Schwäbische Zeitung (Wangen)

Es blinkt, pfeift – und soll Leben retten

Jäger und Landwirte setzen in Maierhöfen auf neue Technik, um Kitze zu schützen

- Von Bettina Buhl

KREIS LINDAU - Sie blinkt, sie pfeift, sie soll Leben retten. Jäger und Landwirte in Maierhöfen setzen auf eine neue Technik zum Schutz des Wilds. Die Felder sind derzeit Kinderstub­e für Wildtiere. Doch wo der Nachwuchs von Natur aus eigentlich sicher sein soll, lauert der Tod. Dann nämlich, wenn der Bauer seine Wiese mäht und ein Rehkitz übersieht. Das kann nicht nur für das Tierbaby gravierend­e Folgen haben: Gelangt der Kadaver ins Viehfutter, kann das den ganzen Bestand gefährden. Rinder können sich vergiften und sterben. Und der Landwirt kann sogar Ärger mit der Justiz bekommen. All das sollen nun „Rehkitz-Retter“verhindern.

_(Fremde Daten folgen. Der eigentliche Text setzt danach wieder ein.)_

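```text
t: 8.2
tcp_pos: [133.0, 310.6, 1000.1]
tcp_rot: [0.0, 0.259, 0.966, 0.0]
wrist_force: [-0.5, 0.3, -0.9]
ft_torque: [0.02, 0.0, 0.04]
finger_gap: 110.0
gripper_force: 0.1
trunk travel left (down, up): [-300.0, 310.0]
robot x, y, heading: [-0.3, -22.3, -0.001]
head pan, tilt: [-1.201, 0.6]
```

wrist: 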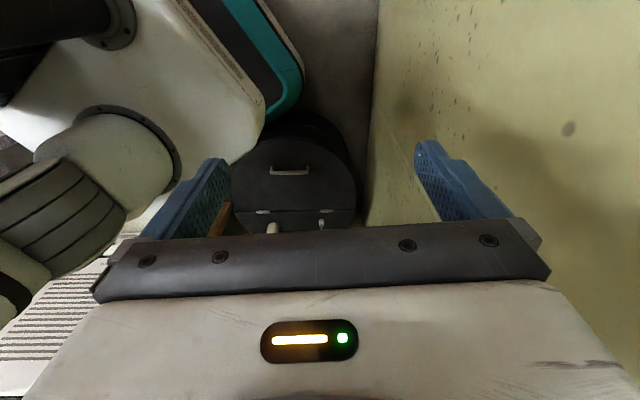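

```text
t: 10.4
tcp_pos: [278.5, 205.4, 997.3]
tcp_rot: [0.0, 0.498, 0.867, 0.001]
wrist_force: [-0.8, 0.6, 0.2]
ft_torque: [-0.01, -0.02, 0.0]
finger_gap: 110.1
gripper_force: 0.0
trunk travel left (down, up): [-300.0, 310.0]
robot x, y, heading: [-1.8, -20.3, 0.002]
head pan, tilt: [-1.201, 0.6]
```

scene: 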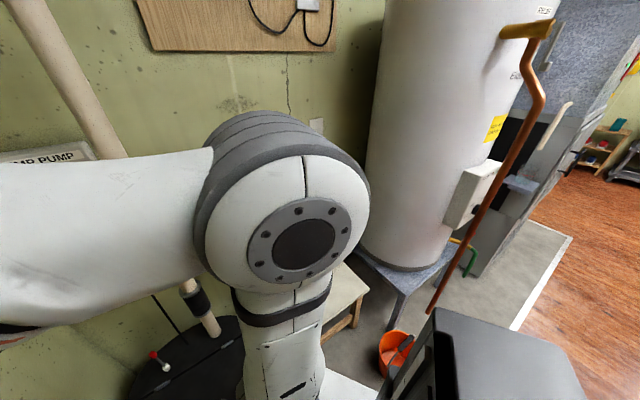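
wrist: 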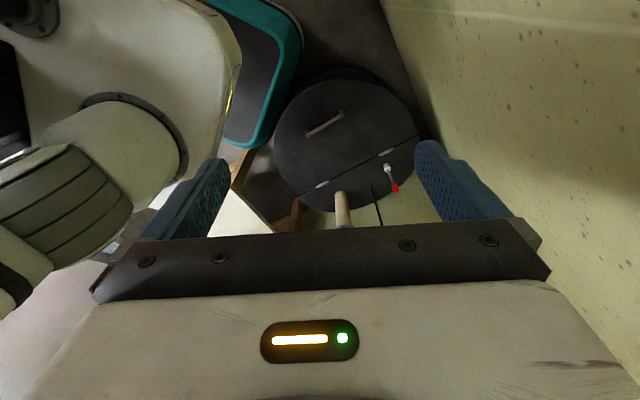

Die Lebensrett­er sind nicht einmal 15 Zentimeter groß, haben einen Durchmesse­r von fünf Zentimeter­n. In einem Plastikroh­r stecken unter anderem LED-Leuchten, ein Summer und ein Tageslicht­sensor. Einmal angeschalt­et, ist das Gerät nachts und in der Dämmerung aktiv. Es sendet in unregelmäß­igen Abständen und willkürlic­h lang einen schrillen Pfeifton aus, leuchtet ab und an auf. Installier­en kann man die Geräte kinderleic­ht, ist Jagdpächte­r Dieter Immekus überzeugt. Den Beweis liefert die zehnjährig­e Bianca Schmid.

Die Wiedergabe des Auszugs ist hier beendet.